Virbalis (pronunciationⓘ, Polish: Wierzbołów, Yiddish: ווירבאלן Virbalen, German: Wirballen) is a city in the Vilkaviškis district municipality, Lithuania.
[1] It was the site of the formation of the Virbalis Confederation (Polish: Konfederacja w Wierzbołowie) by Janusz Radziwiłł in 1655 during the Deluge (part of the Second Northern War) whose main purpose was to defend the King of Poland and Grand Duke of Lithuania John II Casimir Vasa.
[1] When in 1861 a branch of the Saint Petersburg–Warsaw Railway was built through Virbalis from Vilnius to the Prussian border, where it was linked to the Prussian Eastern Railway, the Russian border station near the village of Kybartai was named after the neighbouring town of Verzhbolovo.
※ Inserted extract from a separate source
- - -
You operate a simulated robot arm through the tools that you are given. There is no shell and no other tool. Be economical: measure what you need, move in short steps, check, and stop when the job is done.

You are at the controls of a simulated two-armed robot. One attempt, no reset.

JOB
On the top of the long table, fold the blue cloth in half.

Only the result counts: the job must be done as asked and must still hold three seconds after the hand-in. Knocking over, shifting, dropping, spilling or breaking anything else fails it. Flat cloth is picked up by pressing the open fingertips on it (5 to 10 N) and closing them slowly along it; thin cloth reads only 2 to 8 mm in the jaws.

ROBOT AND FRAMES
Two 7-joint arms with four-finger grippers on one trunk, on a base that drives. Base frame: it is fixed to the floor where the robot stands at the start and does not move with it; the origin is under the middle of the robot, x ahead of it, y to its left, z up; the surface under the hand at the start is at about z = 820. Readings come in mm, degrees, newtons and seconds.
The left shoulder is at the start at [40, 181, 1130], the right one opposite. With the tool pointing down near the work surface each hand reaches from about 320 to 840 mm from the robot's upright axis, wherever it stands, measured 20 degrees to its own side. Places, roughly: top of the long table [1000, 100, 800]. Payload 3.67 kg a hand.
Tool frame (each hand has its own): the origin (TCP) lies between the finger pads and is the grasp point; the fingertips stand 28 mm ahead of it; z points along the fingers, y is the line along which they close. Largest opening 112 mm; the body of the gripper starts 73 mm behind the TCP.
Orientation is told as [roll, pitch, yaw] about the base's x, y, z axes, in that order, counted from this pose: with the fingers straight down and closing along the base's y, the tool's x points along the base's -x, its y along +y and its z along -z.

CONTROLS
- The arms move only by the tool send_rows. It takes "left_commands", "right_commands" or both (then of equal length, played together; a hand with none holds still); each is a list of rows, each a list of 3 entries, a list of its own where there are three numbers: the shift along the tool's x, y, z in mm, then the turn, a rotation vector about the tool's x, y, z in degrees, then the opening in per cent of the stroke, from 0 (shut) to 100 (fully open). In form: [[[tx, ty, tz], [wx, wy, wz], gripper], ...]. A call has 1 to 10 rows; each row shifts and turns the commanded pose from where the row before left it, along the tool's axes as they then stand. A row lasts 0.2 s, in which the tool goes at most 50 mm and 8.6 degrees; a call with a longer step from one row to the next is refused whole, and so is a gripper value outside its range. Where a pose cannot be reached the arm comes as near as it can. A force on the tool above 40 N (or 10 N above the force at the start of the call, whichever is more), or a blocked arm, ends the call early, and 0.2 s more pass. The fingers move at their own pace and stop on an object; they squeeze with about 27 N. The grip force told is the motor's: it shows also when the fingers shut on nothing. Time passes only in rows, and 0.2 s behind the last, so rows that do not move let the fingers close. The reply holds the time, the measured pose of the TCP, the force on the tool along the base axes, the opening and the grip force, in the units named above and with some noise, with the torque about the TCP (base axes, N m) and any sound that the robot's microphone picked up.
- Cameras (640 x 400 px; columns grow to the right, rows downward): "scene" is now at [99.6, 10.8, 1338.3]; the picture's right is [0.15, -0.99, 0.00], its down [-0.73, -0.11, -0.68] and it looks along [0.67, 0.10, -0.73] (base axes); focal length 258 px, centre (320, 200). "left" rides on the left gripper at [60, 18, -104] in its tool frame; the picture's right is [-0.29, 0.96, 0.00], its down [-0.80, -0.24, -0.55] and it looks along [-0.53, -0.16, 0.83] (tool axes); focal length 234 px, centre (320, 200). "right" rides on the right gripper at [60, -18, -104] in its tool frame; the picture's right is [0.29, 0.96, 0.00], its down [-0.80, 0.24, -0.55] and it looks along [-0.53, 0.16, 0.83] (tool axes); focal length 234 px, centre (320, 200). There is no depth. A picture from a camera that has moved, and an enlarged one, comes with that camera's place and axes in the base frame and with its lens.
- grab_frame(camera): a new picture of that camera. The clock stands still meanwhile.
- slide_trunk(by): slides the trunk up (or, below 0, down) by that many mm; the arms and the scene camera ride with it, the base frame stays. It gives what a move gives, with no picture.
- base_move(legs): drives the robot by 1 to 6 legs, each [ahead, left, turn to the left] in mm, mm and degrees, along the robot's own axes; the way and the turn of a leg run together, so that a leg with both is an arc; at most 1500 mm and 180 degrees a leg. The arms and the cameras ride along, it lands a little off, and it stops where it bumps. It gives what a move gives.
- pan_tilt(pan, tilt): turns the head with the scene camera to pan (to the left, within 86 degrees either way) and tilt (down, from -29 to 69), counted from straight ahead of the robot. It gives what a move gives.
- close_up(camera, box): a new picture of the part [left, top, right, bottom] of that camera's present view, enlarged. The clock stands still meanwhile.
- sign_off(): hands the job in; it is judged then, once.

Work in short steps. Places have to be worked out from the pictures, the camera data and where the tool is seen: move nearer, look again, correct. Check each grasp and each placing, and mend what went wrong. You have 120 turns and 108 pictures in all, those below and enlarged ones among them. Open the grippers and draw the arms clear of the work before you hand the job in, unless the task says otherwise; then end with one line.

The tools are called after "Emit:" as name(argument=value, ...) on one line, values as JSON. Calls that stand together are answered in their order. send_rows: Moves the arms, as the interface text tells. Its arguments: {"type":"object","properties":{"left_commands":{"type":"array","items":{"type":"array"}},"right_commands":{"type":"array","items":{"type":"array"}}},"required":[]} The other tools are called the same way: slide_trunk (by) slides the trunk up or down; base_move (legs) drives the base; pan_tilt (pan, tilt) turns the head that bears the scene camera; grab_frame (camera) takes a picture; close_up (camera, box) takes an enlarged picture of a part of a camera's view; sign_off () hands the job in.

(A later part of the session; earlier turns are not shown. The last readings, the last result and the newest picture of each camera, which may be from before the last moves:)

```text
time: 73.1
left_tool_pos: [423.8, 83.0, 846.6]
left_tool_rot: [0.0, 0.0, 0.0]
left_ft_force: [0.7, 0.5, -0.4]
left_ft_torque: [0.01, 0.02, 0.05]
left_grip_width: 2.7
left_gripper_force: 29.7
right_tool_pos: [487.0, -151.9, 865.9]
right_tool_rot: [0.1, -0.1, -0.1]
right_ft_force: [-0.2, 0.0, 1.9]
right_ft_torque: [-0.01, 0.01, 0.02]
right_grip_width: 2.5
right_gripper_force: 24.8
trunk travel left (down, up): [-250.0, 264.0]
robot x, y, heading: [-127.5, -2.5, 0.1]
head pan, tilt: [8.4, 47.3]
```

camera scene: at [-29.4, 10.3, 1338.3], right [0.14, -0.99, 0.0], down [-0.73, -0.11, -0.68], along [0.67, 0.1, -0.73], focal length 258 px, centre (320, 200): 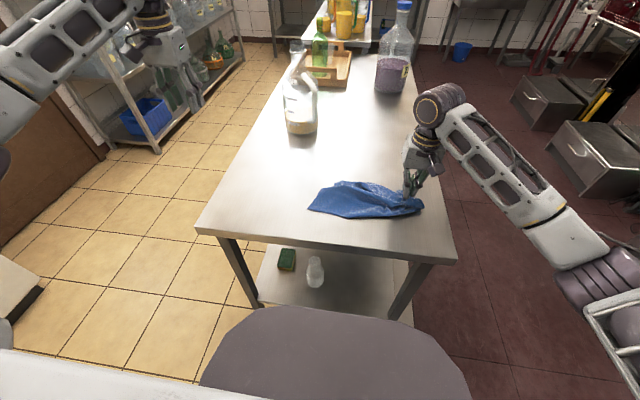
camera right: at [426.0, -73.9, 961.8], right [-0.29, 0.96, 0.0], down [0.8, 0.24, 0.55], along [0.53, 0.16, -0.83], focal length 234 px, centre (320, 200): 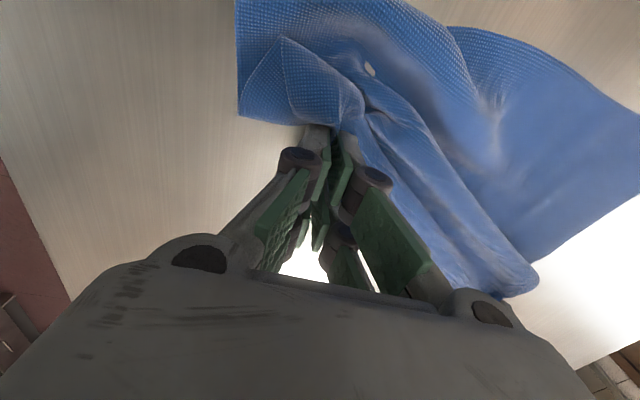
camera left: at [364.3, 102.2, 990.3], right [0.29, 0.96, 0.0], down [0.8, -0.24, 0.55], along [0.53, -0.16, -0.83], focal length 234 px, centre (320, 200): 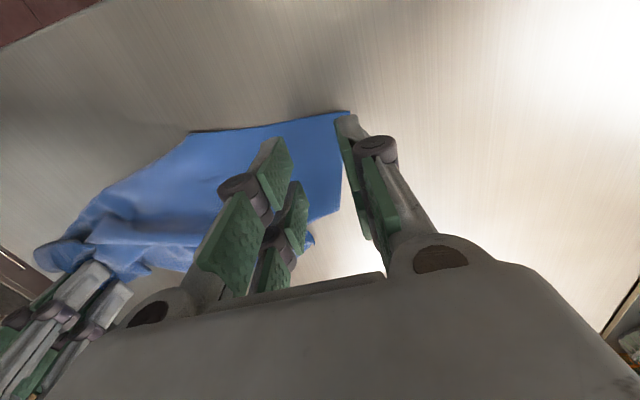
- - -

[5] The German station of the Prussian Eastern Railway on the western side of the frontier was Eydtkuhnen (Eitkūnai);[6] today, as consequence of the annexation of the northern part of East Prussia by the Soviet Union in 1945, it is a Russian border station and is called Chernyshevskoye (Russian: Черныше́вское).
Between mid-July and autumn 1941, an Einsatzgruppe of German SS troops aided by local Lithuanian auxiliary police from Virbalis and Vilkaviškis slaughtered 670–700 Jews from Virbalis and the nearby town of Kybartai in several mass executions.